Some 1,000 mourners, mostly locals with a smattering of luminaries including Prime Minister Tony Abbott, dabbed away tears and perspiration in the baking heat of the school hall with thousands more watching on screens in the sunshine outside.
From the eulogies, they learned of a beloved son, brother, cousin and friend whose passion for cricket was matched only by his enthusiasm for the Angus cattle he helped raise on the family farm.
They were also reminded of a small town boy with a prodigious talent for hitting a ball with a bat who headed down the coast to big city Sydney as a teenager and ended up playing 26 tests for his country.
Australia captain Michael Clarke broke down in tears for the second time in a few days as he paid public tribute to his former team mate and friend.

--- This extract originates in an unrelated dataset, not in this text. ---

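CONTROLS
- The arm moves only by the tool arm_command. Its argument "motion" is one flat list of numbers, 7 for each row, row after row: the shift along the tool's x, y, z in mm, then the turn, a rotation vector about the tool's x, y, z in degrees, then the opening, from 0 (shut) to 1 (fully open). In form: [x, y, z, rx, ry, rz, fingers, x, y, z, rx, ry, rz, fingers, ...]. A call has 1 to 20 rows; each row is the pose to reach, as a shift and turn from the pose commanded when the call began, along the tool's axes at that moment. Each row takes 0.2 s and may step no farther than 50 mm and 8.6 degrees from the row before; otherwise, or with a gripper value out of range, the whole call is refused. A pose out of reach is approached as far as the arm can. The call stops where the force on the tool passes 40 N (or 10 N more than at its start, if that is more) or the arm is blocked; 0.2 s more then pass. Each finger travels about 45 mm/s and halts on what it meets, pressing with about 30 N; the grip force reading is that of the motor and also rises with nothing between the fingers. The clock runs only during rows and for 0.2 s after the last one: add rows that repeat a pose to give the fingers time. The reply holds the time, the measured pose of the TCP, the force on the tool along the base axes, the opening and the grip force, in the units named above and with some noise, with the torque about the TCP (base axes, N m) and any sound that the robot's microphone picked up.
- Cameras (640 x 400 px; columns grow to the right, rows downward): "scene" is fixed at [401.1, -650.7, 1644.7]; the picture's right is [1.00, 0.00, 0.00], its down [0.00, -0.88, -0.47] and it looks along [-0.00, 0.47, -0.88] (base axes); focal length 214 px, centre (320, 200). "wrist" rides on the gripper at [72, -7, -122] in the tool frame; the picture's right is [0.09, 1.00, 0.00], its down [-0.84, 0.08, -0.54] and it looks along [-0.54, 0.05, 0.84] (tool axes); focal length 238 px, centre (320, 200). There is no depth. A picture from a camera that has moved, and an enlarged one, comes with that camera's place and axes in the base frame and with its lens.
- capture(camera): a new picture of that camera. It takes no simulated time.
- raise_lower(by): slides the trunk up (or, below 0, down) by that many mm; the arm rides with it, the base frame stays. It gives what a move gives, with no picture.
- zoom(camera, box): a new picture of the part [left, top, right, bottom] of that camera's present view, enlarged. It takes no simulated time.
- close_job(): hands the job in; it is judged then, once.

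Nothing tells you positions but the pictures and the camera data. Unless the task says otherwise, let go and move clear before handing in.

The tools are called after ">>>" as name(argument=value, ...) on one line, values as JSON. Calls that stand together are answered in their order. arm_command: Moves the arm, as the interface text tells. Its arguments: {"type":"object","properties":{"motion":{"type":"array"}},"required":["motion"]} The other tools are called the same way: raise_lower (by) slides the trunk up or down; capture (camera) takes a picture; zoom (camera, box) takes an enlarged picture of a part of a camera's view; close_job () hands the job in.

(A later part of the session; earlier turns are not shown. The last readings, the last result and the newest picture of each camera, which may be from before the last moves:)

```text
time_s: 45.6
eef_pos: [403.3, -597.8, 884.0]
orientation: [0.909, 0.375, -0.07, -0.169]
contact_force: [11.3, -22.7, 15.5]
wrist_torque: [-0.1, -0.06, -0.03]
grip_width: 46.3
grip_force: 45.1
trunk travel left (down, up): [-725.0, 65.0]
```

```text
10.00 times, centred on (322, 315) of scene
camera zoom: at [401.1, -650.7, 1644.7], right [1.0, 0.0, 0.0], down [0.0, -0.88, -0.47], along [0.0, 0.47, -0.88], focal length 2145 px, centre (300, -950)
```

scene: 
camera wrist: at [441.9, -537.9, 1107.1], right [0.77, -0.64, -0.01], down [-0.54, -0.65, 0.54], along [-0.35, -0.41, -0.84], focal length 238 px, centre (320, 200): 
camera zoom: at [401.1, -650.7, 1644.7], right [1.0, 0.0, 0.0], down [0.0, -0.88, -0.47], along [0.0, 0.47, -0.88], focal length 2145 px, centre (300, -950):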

“Phillip’s spirit, which is now part of our game forever, will act as a custodian of the sport we all love. We must listen to it,” he said, struggling to contain his emotions.
“We must cherish it. We must learn from it. We must dig in and get through to tea. And we must play on.
“So rest in peace my little brother. I will see you out in the middle.”
Australian greats of the game such as Shane Warne, Ricky Ponting and Glenn McGrath were in attendance, while Richard Hadlee, Brian Lara and India captain Virat Kohli represented the wider cricket world.
New South Wales paceman Sean Abbott, who delivered the bouncer that dealt the fatal blow in a state match at the Sydney Cricket Ground last Tuesday, was also among the mourners.
When he suffered the injury, Hughes was batting for a recall to the Australia side for the opening match in the test series against India, which has since been rescheduled.
Tributes continued to flood in from around the world on Wednesday, many joining the viral campaign to get people to place cricket bats outside homes, workplaces and at sports grounds in tribute to Hughes.
Hughes’s own bat rested against the coffin throughout a service which concluded with “Don’t Let The Sun Go Down On Me”, the song Elton John dedicated to the cricketer when he played it in a concert in Munich last week.
Clarke and fellow cricketers Aaron Finch and Tom Cooper joined Hughes’s father and brother among the pallbearers and delivered the coffin to the hearse, which then set off in a procession through the town.
Hughes was cremated in a private ceremony.